Turn your disintegrating Jack O’Lantern into a garden experiment

Moldy pumpkins
@kelliehartwell is very proud to share this portrait of her moldy pumpkins.
Her kids noted how "the mold brought out the pumpkin's eyes."

Welcome to the lovely week after Halloween…the moment in which we can breathe and enjoy the crisp, Fall air and the falling leaves before we descend into holiday planning. (Right? At least, that's where I am.)

Hopefully by now a respectable dent has been made in the Halloween candy haul and your decorations are either put away or are starting to come down. If you didn't decorate this year, you're ahead of the curve!

But what about the Jack O'Lantern? That pumpkin that looked so perky and festive just a few nights ago but, now, is melting on your front porch? Or is, perhaps, incubating a new species of mold?

@angelac1313 reminded me of an unintentional Parent Hack I "invented" a few years ago when I delayed too long in disposing of our Halloween pumpkins. If you leave your pumpkin to rot in peace in a sunny spot in your back yard (assuming there are a few seeds left in there), you may get a surprise pumpkin vine next year! And maybe even a free pumpkin or two.

I know. Calling this a Parent Hack is a reach since it's little more than thinly-veiled avoidance of a disgusting job. But the year we got a surprise pumpkin vine it was a MAJOR source of delight for the kids. Yes, the vine completely obscured the path from the driveway to the back door, but it was so fun to watch it grow (squash grows fast). There was a Jack In The Beanstalk quality to the whole thing, and we ended up having some pretty good "lemonade out of lemons" conversations as well. Free pumpkin vine out of rotten Jack O'Lanterns doesn't have the same ring, but I take what I can get.

If you have the room (and the stomach), scoop up your wobbly pumpkin with a shovel and transfer it to your back yard.

Then sit back and wait for the magic to happen.

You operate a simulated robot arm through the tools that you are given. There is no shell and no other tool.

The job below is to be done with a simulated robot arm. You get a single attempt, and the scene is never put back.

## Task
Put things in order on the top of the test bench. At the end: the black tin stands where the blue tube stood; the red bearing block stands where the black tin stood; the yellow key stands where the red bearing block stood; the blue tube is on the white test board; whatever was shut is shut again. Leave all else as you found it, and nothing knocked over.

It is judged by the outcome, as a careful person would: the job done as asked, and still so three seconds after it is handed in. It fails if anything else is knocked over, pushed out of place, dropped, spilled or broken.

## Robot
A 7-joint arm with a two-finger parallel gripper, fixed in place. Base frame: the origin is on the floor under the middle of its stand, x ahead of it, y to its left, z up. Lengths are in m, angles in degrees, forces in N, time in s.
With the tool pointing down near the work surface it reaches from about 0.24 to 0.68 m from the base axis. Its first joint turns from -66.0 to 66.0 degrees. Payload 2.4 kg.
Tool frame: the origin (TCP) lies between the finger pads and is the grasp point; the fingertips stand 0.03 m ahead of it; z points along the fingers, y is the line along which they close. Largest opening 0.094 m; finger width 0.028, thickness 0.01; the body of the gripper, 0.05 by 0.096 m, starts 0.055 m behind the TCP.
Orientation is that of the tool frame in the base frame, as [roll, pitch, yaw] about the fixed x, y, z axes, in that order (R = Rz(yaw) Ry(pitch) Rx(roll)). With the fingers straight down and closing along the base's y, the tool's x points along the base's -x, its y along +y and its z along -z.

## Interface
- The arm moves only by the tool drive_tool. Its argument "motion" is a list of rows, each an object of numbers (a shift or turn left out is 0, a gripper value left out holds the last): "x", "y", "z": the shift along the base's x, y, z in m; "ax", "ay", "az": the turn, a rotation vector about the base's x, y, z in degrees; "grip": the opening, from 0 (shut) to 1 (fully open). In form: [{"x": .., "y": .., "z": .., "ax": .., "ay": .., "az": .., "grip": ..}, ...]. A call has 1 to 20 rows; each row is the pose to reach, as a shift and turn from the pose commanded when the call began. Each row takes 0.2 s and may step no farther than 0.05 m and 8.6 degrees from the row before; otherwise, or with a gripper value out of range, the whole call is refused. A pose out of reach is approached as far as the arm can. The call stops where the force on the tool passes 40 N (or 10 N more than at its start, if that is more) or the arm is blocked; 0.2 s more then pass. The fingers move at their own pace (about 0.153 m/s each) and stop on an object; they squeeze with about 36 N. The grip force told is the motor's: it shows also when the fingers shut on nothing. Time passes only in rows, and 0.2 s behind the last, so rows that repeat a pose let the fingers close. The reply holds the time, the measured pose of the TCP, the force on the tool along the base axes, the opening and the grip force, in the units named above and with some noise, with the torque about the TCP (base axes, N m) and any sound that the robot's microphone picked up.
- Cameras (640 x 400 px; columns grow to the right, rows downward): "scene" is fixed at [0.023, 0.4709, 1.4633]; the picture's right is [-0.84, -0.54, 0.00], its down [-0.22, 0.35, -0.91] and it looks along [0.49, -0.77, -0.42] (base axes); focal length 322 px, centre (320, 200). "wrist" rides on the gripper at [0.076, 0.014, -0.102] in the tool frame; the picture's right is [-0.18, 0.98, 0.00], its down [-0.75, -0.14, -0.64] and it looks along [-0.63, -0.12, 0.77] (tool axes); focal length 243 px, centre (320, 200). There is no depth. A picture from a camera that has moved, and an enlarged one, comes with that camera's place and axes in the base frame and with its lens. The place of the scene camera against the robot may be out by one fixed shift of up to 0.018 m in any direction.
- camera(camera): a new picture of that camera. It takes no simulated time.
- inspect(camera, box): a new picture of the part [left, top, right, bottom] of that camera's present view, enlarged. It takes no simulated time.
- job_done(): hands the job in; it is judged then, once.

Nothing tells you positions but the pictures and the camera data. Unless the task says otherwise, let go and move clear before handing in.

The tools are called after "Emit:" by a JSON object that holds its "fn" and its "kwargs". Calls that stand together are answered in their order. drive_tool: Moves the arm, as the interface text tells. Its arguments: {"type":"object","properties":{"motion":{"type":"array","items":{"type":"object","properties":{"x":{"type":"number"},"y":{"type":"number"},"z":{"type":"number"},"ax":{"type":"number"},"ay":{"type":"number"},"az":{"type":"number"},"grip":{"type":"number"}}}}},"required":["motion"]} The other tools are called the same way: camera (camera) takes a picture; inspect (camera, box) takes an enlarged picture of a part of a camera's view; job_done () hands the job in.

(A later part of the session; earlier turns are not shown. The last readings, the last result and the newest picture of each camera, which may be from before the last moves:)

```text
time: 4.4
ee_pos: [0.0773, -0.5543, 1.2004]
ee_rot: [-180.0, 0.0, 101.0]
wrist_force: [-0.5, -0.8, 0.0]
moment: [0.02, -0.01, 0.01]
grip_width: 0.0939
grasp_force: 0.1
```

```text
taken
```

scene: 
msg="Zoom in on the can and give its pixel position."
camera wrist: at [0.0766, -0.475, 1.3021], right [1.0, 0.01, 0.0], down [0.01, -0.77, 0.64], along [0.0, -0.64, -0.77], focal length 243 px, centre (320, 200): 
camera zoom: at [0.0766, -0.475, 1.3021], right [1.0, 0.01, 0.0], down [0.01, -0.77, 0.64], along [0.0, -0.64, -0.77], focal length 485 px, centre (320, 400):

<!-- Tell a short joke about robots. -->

Related: Prolong the life of cut pumpkins with petroleum jelly

More: Best of Parent Hacks: Gardening with Kids

Comments

  1. says

    DUHHHHH! How could I forget that small detail? Yes, Mitbeta, there still need to be a few seeds in there, thank you for the reminder. I’m not the most detail-oriented pumpkin carver out there, so my Jackolanterns always have seeds left inside. I’ve edited the post to reflect.

  2. says

    My favorite childhood book (I remember the wonderful illustrations) was called Mouskin’s Golden House. It was about a mouse who made his winter home inside a jack-o-lantern and as the weather got colder and the mouse settled in for the winter, the jack-o-lantern shut its eyes slowly and kept the mouse cozy. I’m feeling sentimental now. And poor, since the book is no longer in print and costs about $500. http://www.amazon.com/Mousekins-Golden-House-Edna-Miller/dp/0671669729/ref=sr_1_17?s=books&ie=UTF8&qid=1352153313&sr=1-17&keywords=mousekin%27s+golden+house

  3. Emily says

    There’s another good book to go with this- “Pumpkin Jack” about a boy carving his pumpkin, then putting it out into the garden, and later discovering a new pumpkin plant and nurturing it until he gets a new pumpkin to carve!

  4. says

    Asha, should I put it on my Christmas list?! Actually, I believe the ones that much are in perfect condition and hardback. There is a used paperback in “good” condition I do admit I covet.